§ **WHAT IS BEING ASKED**
Everything in the listing except the pictures should be written out exactly.

§ **GIVEN MATERIAL**
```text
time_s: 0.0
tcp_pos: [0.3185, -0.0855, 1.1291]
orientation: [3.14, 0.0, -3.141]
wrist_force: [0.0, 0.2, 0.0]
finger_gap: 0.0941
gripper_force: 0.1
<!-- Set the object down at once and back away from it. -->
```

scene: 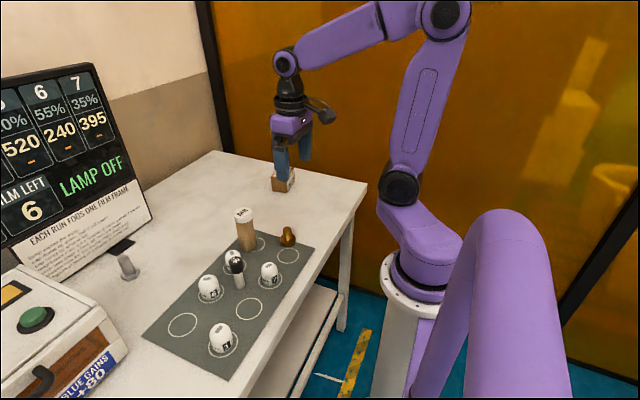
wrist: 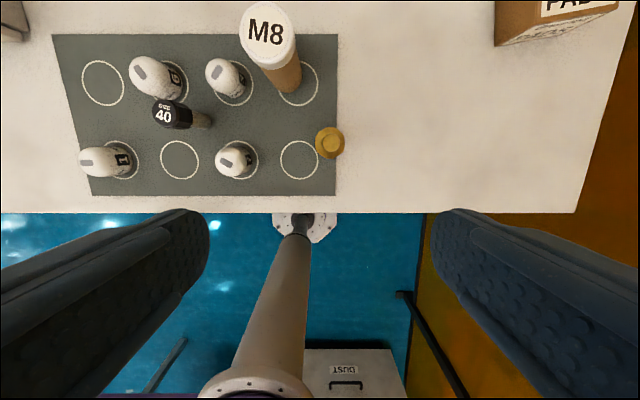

§ **RESULT OF THIS TASK**
```text
time_s: 0.0
tcp_pos: [0.3185, -0.0855, 1.1291]
orientation: [3.14, 0.0, -3.141]
wrist_force: [0.0, 0.2, 0.0]
finger_gap: 0.0941
gripper_force: 0.1
<!-- Set the object down at once and back away from it. -->
```

scene: 
wrist: 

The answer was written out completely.